Task to complete:
Extract every line below, verbatim.

Given information:
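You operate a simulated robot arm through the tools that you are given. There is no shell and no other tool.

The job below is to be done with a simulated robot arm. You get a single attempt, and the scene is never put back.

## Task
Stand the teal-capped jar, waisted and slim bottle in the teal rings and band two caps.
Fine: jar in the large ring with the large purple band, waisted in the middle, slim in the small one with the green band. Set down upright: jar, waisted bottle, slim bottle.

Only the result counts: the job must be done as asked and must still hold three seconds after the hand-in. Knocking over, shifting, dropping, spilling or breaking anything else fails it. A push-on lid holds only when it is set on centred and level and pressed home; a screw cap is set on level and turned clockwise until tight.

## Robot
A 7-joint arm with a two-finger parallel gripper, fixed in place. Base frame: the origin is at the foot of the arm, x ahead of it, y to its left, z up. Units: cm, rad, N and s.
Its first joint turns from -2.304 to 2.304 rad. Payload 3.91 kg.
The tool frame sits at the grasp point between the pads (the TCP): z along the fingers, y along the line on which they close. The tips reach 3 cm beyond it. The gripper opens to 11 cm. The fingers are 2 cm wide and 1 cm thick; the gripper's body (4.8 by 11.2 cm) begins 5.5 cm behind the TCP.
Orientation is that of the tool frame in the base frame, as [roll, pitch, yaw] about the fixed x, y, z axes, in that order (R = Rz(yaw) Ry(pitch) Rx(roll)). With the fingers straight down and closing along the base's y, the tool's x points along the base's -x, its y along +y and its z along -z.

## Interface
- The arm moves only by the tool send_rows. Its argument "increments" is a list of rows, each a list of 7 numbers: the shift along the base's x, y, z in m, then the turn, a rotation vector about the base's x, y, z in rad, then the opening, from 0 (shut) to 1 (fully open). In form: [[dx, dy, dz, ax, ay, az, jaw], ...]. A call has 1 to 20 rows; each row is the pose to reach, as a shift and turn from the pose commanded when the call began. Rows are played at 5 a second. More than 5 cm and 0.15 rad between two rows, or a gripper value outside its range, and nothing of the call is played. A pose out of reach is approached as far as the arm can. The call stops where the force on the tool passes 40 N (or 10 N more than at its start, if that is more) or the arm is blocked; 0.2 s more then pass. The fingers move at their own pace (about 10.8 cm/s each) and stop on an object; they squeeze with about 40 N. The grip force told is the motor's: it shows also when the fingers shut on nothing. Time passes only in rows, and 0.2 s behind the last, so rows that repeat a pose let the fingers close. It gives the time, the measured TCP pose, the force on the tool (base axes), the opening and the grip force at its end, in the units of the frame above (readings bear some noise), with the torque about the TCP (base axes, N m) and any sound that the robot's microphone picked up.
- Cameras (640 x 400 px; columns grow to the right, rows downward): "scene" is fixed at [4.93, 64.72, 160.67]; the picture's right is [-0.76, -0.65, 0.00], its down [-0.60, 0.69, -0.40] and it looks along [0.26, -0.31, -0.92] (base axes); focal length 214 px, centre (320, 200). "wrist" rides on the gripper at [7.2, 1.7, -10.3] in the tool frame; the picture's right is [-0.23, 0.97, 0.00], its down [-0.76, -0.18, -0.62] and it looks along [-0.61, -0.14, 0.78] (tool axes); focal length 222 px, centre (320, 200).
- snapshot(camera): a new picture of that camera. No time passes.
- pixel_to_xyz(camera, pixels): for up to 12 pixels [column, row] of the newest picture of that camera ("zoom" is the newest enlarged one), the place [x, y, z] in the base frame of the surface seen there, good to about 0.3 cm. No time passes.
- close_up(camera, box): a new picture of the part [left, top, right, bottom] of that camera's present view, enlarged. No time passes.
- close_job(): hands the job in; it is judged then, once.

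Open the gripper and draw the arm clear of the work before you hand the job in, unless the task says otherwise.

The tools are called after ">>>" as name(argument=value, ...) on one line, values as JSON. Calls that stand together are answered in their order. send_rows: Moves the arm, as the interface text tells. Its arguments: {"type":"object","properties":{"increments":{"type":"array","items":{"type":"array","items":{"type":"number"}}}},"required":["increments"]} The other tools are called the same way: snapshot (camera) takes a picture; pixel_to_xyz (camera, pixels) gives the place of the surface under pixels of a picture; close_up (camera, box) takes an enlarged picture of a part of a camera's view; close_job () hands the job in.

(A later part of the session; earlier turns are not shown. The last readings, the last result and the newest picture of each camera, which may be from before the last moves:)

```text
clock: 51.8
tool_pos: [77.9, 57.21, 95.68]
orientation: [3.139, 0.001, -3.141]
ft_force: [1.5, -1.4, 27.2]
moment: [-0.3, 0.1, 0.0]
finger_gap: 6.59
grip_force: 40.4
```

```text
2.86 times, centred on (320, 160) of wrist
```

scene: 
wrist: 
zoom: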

Answer to this task:
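You operate a simulated robot arm through the tools that you are given. There is no shell and no other tool.

The job below is to be done with a simulated robot arm. You get a single attempt, and the scene is never put back.

## Task
Stand the teal-capped jar, waisted and slim bottle in the teal rings and band two caps.
Fine: jar in the large ring with the large purple band, waisted in the middle, slim in the small one with the green band. Set down upright: jar, waisted bottle, slim bottle.

Only the result counts: the job must be done as asked and must still hold three seconds after the hand-in. Knocking over, shifting, dropping, spilling or breaking anything else fails it. A push-on lid holds only when it is set on centred and level and pressed home; a screw cap is set on level and turned clockwise until tight.

## Robot
A 7-joint arm with a two-finger parallel gripper, fixed in place. Base frame: the origin is at the foot of the arm, x ahead of it, y to its left, z up. Units: cm, rad, N and s.
Its first joint turns from -2.304 to 2.304 rad. Payload 3.91 kg.
The tool frame sits at the grasp point between the pads (the TCP): z along the fingers, y along the line on which they close. The tips reach 3 cm beyond it. The gripper opens to 11 cm. The fingers are 2 cm wide and 1 cm thick; the gripper's body (4.8 by 11.2 cm) begins 5.5 cm behind the TCP.
Orientation is that of the tool frame in the base frame, as [roll, pitch, yaw] about the fixed x, y, z axes, in that order (R = Rz(yaw) Ry(pitch) Rx(roll)). With the fingers straight down and closing along the base's y, the tool's x points along the base's -x, its y along +y and its z along -z.

## Interface
- The arm moves only by the tool send_rows. Its argument "increments" is a list of rows, each a list of 7 numbers: the shift along the base's x, y, z in m, then the turn, a rotation vector about the base's x, y, z in rad, then the opening, from 0 (shut) to 1 (fully open). In form: [[dx, dy, dz, ax, ay, az, jaw], ...]. A call has 1 to 20 rows; each row is the pose to reach, as a shift and turn from the pose commanded when the call began. Rows are played at 5 a second. More than 5 cm and 0.15 rad between two rows, or a gripper value outside its range, and nothing of the call is played. A pose out of reach is approached as far as the arm can. The call stops where the force on the tool passes 40 N (or 10 N more than at its start, if that is more) or the arm is blocked; 0.2 s more then pass. The fingers move at their own pace (about 10.8 cm/s each) and stop on an object; they squeeze with about 40 N. The grip force told is the motor's: it shows also when the fingers shut on nothing. Time passes only in rows, and 0.2 s behind the last, so rows that repeat a pose let the fingers close. It gives the time, the measured TCP pose, the force on the tool (base axes), the opening and the grip force at its end, in the units of the frame above (readings bear some noise), with the torque about the TCP (base axes, N m) and any sound that the robot's microphone picked up.
- Cameras (640 x 400 px; columns grow to the right, rows downward): "scene" is fixed at [4.93, 64.72, 160.67]; the picture's right is [-0.76, -0.65, 0.00], its down [-0.60, 0.69, -0.40] and it looks along [0.26, -0.31, -0.92] (base axes); focal length 214 px, centre (320, 200). "wrist" rides on the gripper at [7.2, 1.7, -10.3] in the tool frame; the picture's right is [-0.23, 0.97, 0.00], its down [-0.76, -0.18, -0.62] and it looks along [-0.61, -0.14, 0.78] (tool axes); focal length 222 px, centre (320, 200).
- snapshot(camera): a new picture of that camera. No time passes.
- pixel_to_xyz(camera, pixels): for up to 12 pixels [column, row] of the newest picture of that camera ("zoom" is the newest enlarged one), the place [x, y, z] in the base frame of the surface seen there, good to about 0.3 cm. No time passes.
- close_up(camera, box): a new picture of the part [left, top, right, bottom] of that camera's present view, enlarged. No time passes.
- close_job(): hands the job in; it is judged then, once.

Open the gripper and draw the arm clear of the work before you hand the job in, unless the task says otherwise.

The tools are called after ">>>" as name(argument=value, ...) on one line, values as JSON. Calls that stand together are answered in their order. send_rows: Moves the arm, as the interface text tells. Its arguments: {"type":"object","properties":{"increments":{"type":"array","items":{"type":"array","items":{"type":"number"}}}},"required":["increments"]} The other tools are called the same way: snapshot (camera) takes a picture; pixel_to_xyz (camera, pixels) gives the place of the surface under pixels of a picture; close_up (camera, box) takes an enlarged picture of a part of a camera's view; close_job () hands the job in.

(A later part of the session; earlier turns are not shown. The last readings, the last result and the newest picture of each camera, which may be from before the last moves:)

```text
clock: 51.8
tool_pos: [77.9, 57.21, 95.68]
orientation: [3.139, 0.001, -3.141]
ft_force: [1.5, -1.4, 27.2]
moment: [-0.3, 0.1, 0.0]
finger_gap: 6.59
grip_force: 40.4
```

```text
2.86 times, centred on (320, 160) of wrist
```

scene: 
wrist: 
zoom: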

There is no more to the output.